Medicare is running out of money, with insolvency projected by 2033. While lawmakers, providers, and regulators acknowledge the looming crisis, little is being done to address one of the biggest drivers of waste: Medicare Advantage.
As Charles Sauer writes in InsideSources:
“One of the most significant issues is Medicare Advantage, which combines private plans with traditional Medicare benefits. In theory, Medicare Advantage should deliver better care at lower costs through private-sector competition. Instead, the program is growing out of control due to overbilling by insurers.”
The problem lies in upcoding—when insurers and even doctors exaggerate patient diagnoses to maximize federal payments. Sauer explains:
“Doctors frequently exaggerate the severity of other conditions or opt for the most expensive diagnosis to use. This means bigger government checks and increased profits for insurance companies. It also means higher prices across our healthcare system.”
Improper payments have soared. In 2024 alone, Medicare Advantage paid out nearly $19 billion in improper claims. A government watchdog found that $7.5 billion in payments came from questionable health risk assessments—questionnaires filled out by patients at sign-up.
“Worst of all, the government doesn’t consistently verify these diagnoses, meaning billions of taxpayer dollars are spent on phantom care for phantom conditions, going virtually unchecked with limited oversight.”
If left unchecked, Medicare Advantage threatens to bankrupt the entire program. Enrollment is expected to rise by over 50 percent in less than a decade, which will accelerate the problem.
Sauer argues for reforms such as:
- Ending upcoding by requiring independent verification of billing diagnoses.
- Fixing the risk adjustment model through legislation like the NO UPCODE Act, which could save taxpayers billions.
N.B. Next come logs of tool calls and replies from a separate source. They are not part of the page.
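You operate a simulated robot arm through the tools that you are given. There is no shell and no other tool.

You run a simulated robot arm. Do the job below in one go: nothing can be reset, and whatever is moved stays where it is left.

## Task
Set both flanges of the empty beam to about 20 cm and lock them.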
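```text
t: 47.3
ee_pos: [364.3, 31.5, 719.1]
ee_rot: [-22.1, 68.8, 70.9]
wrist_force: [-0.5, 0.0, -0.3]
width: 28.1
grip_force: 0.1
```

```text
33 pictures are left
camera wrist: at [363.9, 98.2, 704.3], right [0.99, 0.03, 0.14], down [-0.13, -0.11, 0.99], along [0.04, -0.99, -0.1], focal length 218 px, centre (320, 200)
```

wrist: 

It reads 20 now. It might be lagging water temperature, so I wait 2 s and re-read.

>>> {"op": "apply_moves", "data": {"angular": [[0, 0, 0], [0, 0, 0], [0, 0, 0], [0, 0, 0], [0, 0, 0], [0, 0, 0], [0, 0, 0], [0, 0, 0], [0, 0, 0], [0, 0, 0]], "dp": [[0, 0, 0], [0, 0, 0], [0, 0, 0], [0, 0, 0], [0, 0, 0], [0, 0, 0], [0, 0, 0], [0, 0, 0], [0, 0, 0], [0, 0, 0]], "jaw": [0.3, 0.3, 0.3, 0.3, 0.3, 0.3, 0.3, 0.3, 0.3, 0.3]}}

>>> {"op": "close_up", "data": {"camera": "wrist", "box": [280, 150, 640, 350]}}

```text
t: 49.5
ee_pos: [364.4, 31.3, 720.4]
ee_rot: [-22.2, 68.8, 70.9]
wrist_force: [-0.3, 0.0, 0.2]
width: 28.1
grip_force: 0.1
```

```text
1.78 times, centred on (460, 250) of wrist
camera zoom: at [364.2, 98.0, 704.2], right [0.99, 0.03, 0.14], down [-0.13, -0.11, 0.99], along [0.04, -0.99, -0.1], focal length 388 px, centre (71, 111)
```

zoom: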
- Free-market reforms that encourage insurers to compete on value rather than risk-score manipulation.
As Sauer concludes:
“Medicare isn’t another budget line item for insurance companies; it’s a lifeline for millions of seniors. Without serious reform to stop fraudulent billing, it will become another cautionary tale of a government program undermined by its design and exploited by those who know how to work the loopholes.”
Congress has a choice: protect Medicare for seniors—or continue letting insurers drain it dry.